As the Acts of the Apostles begins, Luke reminds his reader that there is a whole other book that was written about the ministry of Christ from the beginning until the day when Christ ascended into heaven. But just in case they forgot the last bit of that story, Luke tells it again.
Jesus suffered for us and died for us and then by God’s power he showed up again – alive as ever and for forty days he stayed with the apostles. And he taught them about his Kingdom.
It was a kingdom that they had witnessed when the hungry were fed and the blind were healed and the oppressed were set free. It was a kingdom whose power was Jesus. The kingdom was where Jesus was.
And after forty days, Jesus takes his disciples out of the city and they begin to think that this is the moment they had all been waiting for. One of them cries out – Lord, is this the time when you will restore the kingdom?!
Not yet…. The response Jesus gives is that it is not for us to know the times for these things. Not yet is the Kingdom fully come. And as a sign of that fact, Christ is lifted up before their very eyes – not to initiate the Kingdom of God… but he is taken away from their sight. Not yet, is the Kingdom of Christ fully present among us.

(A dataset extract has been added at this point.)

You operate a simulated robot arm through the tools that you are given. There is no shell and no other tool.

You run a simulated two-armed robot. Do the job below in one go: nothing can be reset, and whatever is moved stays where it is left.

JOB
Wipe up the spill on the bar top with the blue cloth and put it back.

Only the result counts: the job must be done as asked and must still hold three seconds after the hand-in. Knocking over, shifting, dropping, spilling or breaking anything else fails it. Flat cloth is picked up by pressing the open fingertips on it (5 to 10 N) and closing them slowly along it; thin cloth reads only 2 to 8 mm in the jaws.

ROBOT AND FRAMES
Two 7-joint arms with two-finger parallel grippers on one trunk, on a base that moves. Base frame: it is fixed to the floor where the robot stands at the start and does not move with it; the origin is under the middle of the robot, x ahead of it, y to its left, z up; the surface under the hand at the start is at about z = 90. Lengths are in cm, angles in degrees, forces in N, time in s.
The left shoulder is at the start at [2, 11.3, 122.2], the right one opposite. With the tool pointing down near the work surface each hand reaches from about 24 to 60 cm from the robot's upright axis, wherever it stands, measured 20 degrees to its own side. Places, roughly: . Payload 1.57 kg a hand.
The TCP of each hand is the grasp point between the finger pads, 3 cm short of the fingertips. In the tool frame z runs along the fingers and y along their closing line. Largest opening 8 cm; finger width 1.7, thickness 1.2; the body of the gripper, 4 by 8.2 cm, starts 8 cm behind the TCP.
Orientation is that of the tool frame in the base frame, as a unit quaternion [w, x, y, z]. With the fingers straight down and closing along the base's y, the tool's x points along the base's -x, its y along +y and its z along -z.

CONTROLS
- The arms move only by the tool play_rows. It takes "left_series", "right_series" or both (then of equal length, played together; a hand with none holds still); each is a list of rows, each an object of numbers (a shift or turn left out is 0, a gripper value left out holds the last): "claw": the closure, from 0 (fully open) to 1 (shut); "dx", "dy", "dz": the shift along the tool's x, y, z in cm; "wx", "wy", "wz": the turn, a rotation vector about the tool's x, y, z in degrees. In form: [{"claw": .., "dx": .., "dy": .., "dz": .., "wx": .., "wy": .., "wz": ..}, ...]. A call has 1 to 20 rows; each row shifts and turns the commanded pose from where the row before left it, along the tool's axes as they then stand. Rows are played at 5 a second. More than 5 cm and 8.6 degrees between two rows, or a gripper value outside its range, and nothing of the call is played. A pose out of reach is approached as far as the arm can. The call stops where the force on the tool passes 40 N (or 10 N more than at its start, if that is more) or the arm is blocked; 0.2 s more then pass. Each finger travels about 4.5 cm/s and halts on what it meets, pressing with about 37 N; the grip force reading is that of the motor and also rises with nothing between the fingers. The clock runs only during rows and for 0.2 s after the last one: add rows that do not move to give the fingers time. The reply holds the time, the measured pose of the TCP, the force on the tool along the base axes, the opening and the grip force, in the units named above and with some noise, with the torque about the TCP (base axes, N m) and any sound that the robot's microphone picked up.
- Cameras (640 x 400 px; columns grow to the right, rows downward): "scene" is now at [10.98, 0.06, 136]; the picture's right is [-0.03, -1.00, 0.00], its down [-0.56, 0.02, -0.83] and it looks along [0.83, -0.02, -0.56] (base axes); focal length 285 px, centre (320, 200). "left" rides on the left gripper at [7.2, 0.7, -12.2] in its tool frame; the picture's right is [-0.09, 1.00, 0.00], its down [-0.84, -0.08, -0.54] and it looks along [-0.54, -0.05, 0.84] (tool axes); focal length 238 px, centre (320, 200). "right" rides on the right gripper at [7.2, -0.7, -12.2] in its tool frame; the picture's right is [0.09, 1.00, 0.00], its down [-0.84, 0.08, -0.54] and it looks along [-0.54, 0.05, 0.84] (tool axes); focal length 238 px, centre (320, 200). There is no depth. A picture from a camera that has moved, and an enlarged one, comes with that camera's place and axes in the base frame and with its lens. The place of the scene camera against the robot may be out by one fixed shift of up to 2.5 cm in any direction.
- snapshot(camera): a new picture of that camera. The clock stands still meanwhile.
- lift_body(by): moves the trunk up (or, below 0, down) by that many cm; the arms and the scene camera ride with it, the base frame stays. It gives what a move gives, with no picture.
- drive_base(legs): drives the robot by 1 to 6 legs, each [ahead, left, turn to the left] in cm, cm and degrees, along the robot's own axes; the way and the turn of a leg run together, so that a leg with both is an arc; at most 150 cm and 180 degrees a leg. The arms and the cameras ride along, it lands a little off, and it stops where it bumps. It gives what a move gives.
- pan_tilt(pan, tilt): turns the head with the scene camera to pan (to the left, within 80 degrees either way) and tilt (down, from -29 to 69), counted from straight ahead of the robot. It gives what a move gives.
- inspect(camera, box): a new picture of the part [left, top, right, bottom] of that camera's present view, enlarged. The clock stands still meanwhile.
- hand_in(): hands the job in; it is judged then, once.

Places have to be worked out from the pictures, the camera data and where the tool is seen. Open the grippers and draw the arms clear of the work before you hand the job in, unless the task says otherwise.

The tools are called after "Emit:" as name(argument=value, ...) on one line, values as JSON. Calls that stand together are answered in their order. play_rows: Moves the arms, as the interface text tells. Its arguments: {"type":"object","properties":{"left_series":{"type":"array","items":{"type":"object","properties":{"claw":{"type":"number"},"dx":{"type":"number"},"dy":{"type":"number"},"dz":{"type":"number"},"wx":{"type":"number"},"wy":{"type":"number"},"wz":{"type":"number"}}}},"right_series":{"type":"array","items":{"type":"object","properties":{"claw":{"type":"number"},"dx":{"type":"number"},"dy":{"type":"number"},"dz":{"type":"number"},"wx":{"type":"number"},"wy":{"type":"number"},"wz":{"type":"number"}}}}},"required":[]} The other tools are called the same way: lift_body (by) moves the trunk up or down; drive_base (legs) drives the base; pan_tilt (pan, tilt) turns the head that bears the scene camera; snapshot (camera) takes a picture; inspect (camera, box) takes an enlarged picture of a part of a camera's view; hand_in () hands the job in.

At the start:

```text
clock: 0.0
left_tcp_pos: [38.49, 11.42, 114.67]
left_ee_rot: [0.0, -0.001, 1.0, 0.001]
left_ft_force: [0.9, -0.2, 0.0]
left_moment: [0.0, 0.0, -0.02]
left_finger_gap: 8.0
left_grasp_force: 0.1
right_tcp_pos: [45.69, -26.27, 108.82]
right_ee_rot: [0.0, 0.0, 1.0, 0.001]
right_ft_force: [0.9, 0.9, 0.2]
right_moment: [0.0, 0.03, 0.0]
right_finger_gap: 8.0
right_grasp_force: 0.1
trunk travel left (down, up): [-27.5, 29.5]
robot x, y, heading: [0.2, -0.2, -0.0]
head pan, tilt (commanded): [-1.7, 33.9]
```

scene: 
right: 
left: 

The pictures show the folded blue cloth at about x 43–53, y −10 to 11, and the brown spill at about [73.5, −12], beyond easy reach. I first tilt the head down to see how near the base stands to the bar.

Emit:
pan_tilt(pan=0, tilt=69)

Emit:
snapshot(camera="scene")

What we are left with are promises… the promise from Christ that he will be with us always. The promise of the Holy Spirit – the comforter and advocate who bears within us the seeds of the Kingdom. And the prophetic witness we have in the pages of Revelation that remind us that just as Christ came to be with us once… In the new creation, God will come and be with us again. “See,” the prophet John writes, “the home of God is among mortals. He will dwell with them as their God; they will be his peoples, and God himself will be with him.” (Rev. 21:3)

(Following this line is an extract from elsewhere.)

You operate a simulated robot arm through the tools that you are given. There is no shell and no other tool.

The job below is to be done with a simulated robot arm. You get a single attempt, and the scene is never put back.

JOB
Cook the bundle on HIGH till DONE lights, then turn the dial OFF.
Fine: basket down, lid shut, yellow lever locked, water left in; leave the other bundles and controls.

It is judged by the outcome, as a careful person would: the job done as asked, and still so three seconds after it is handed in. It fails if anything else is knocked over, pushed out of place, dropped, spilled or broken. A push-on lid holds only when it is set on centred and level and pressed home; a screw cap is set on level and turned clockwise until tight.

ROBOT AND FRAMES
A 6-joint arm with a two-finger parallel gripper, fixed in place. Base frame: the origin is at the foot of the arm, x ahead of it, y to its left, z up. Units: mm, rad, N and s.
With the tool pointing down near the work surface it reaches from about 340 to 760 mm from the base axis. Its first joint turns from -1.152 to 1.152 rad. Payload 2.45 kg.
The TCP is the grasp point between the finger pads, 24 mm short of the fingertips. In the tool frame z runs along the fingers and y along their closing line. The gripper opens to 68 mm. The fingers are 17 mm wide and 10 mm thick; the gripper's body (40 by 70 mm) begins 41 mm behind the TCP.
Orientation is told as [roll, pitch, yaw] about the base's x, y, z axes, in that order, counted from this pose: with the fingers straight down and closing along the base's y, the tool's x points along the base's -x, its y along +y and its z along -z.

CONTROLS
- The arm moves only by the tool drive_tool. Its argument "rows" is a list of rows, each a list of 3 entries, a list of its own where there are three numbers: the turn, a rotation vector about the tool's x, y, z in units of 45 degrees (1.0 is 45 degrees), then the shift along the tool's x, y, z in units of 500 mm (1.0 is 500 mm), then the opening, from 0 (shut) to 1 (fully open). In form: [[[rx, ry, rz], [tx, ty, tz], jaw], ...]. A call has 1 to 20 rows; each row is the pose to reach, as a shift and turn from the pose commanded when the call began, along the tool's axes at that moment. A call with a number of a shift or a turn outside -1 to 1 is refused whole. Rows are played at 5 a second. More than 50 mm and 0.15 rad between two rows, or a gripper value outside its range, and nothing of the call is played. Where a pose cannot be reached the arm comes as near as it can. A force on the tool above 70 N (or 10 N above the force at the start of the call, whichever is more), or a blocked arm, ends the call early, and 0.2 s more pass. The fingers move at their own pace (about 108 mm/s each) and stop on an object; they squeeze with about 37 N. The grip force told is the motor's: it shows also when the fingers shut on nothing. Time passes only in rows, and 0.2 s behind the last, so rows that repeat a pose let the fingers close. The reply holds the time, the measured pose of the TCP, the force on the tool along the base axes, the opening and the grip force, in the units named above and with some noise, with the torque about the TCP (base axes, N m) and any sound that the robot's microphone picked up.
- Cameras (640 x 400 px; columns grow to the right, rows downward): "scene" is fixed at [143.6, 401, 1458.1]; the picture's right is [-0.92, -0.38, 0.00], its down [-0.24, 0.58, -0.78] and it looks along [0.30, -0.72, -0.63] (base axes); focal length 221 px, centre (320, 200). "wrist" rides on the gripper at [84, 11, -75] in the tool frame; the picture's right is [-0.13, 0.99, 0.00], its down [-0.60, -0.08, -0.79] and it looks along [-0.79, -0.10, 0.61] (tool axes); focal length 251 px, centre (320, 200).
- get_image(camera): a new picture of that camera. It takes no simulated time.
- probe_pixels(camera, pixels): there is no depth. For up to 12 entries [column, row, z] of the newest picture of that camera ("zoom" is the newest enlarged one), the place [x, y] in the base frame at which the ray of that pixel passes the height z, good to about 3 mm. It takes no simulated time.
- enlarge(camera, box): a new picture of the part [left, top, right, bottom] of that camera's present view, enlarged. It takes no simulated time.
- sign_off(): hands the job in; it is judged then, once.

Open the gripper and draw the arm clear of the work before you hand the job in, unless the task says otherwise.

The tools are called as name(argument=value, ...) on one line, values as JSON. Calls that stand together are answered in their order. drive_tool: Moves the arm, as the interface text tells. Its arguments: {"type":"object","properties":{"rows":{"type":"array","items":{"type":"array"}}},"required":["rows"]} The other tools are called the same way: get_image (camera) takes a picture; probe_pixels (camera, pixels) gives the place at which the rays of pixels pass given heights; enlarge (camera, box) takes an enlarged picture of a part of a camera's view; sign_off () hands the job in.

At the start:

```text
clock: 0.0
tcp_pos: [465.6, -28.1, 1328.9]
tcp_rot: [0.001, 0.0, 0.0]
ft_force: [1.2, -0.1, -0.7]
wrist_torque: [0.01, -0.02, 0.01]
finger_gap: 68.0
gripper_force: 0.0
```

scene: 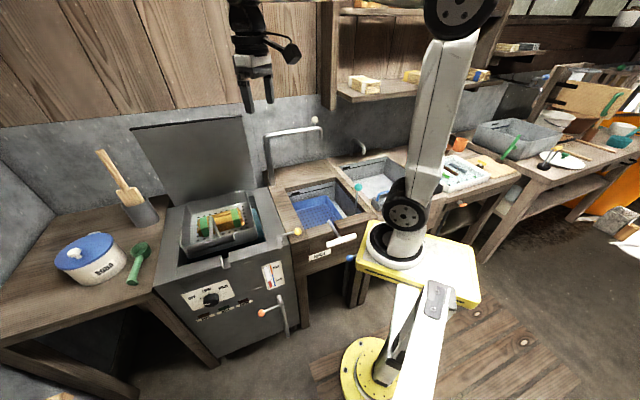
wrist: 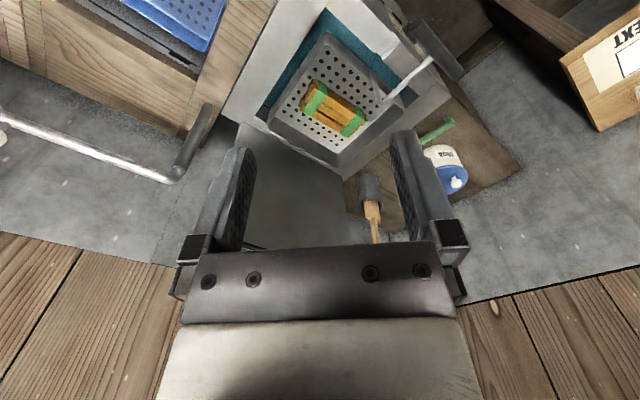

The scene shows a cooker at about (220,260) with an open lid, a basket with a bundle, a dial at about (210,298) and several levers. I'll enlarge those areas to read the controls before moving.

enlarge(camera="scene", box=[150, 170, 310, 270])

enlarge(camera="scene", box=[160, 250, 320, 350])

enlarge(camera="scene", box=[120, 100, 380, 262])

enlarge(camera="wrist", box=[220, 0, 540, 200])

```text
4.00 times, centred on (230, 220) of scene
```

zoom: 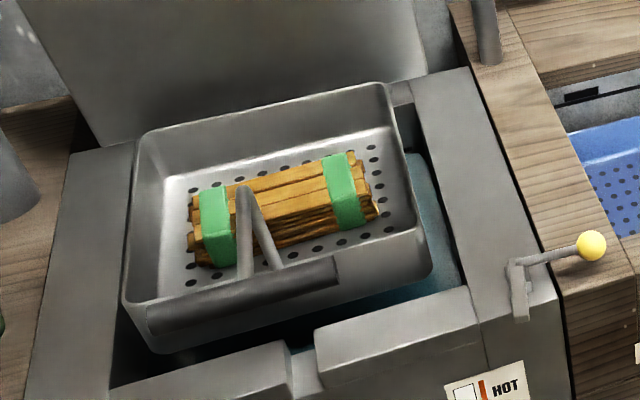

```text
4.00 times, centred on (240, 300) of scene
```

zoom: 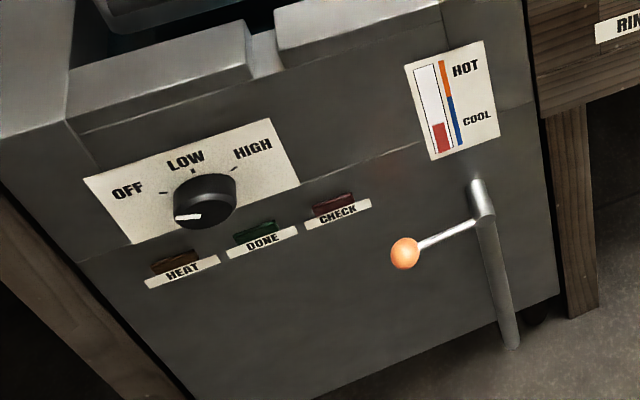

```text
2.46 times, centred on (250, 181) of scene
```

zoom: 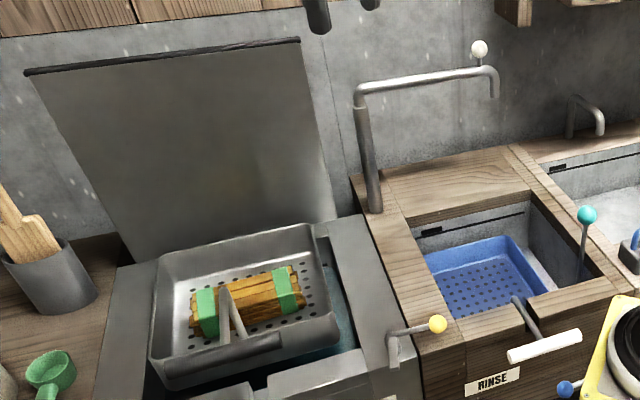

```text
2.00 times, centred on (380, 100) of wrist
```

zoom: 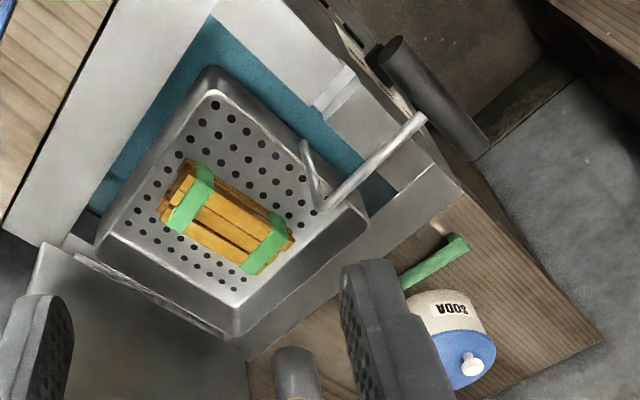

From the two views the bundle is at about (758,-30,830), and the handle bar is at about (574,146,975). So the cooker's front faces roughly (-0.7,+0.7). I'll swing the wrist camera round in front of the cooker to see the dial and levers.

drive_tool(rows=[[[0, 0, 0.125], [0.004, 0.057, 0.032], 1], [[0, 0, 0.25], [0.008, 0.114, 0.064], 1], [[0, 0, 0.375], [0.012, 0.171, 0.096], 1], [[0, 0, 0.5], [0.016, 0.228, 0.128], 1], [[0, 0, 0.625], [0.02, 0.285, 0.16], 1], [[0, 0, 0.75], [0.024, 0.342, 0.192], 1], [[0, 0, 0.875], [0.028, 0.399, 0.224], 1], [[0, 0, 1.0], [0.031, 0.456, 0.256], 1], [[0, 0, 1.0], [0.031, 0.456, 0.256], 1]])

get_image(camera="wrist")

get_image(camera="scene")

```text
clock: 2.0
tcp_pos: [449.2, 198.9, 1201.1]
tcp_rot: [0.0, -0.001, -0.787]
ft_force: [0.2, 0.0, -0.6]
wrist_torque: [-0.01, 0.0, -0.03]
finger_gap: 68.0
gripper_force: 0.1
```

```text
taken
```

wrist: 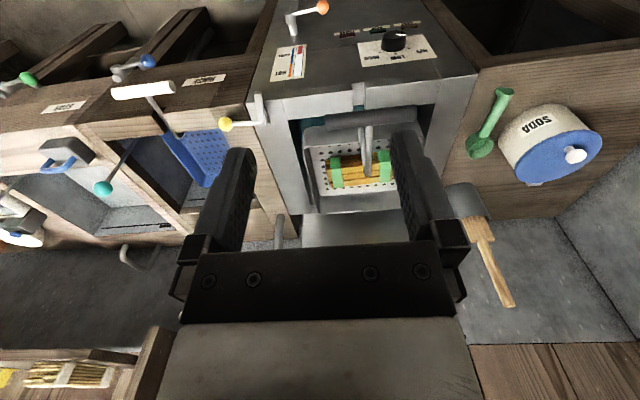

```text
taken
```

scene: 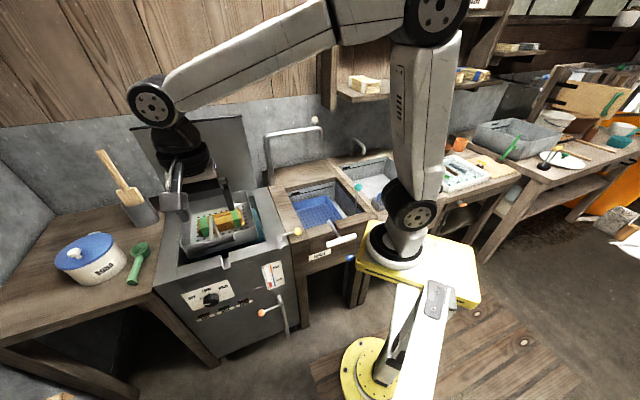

As the church, we are sandwiched between these experiences of God. We carry with us the memories of Christ’s life and teaching and death and resurrection and we witness to these things. We share the story. Just like kids at the dinner table who sneak a piece of broccoli out of the bowl and quickly pass it to one another – we are eager and excited about this glimpse. But at the same time, we wait. We long for the time when all things will be ready – when all will be present at the table, and when God Godself will be with us.
Our second already/not yet has to do with life and death in the Kingdom of God.
Already, the disciples have witnessed how Christ brought back to life children who were dead and his own friend Lazarus. Already, the power to heal in Jesus’ name has been transferred to the disciples. Miracles have been seen everywhere – including the most amazing miracle of all… Christ died for our sins and then was raised from the tomb. Sin, death, and evil have been defeated for ever more! As we follow the apostles through Luke’s account in Acts – we see signs and wonders of more healings and resurrections, of life and life abundant!
But not yet… Lazarus would eventually die once again. Each of those apostles would all be killed proclaiming the new life of the Kingdom of God. In our own lives today, we experience suffering and pain, death and loss. We grieve, we weep, we mourn.
Brandon’s great-grandma passed away on Thursday at the age of 99 years. She lived a long full life, but we have all been acutely aware for some time now that at some point, her body would fail and she would no longer be with us. Death is the reality of human life. And when it comes, it is not always a sad thing.
Not yet have the promises of the Kingdom of God been fulfilled. For we hear in Revelation that the time will come when the new heaven and new earth are among us. And in that time and in that place, Death will be no more. Reality as we know it, with its cycles of life and death and life again will be no more. There will only be life. Life abundant.
As the church, our foretaste of that life comes when we baptize little children and we place them in God’s hands. Our foretaste of that Kingdom life comes at the altar table when we eat the bread of life and the cup of salvation. Our foretaste of that Kingdom comes at every single Christian funeral… when we carry our fathers and mothers and brothers and sisters and friends across the threshold of death and place them into God’s hands. As the church, we proclaim the reality that death has been defeated, even as we are standing beside the grave. Like little children who stand on their tiptoes and peer over the edge of the counter, we see the dessert that awaits us. We know the truth of the end of our stories. This morning at our graduation breakfast, Wilda shared the story of a woman who wanted to be buried with her fork because she knew, that the best was yet to come.
Our final already/not yet has to do with the joy of the Kingdom of God
Already, we know that when we abide with Christ, when we join in the fellowship of other Christians that we experience joy. As Christ gathered with his disciples in the upper room before he was betrayed he breathed into them the spirit of peace. And we hear stories from the first books of Acts about the joy and the community, the singing and the fellowship that the early Christians experience.
Whenever two or more are gathered, there Christ is among them. We support one another in our walk of faith and together we know the good news of the Kingdom of God.
But not yet fully. There are difficult days. There are times when our church brothers and sisters drive us batty. We argue and fight. We have our ups and downs. We join together as the Christian community around the dinner table, but before we eat, we must confess all of the ways that we have hurt and neglected one another since we met last. Our lives are not yet perfect, and our joy is not yet complete.
And to be sure, there is much that takes away joy from our lives. There is sickness and pain. There is oppression and want in our world. We turn on the television sets at night and the last thing that we find there is good news. To put on a smile and pretend that everything is okay and that we are happy in the face of all of that trouble is dishonest and hypocritical.
In the inbetween time between the already and the not yet, the church has the blessed opportunity to find joy among one another. We share what we have and experience true fellowship. But at the same time, united by our faith and the joy of what God intends for us, we can confront the pain and suffering and injustice of the world with a rightous anger. We can speak out against those places where God’s joy and peace has not been made complete, we can weep with those who suffer, and we can hold forth a vision of the day that is spoken of in Revelation – the day when weeping and crying and pain will be no more.
We gather today as children before the dinner table. Gradually, pieces of the meal are being set for us. And here and there we catch a wiff of the banquet, we sneak a taste of the bounty, we eagerly await with one another the glorious feast that awaits us. But we wait… until what we see already becomes the glorious feast that is yet to come.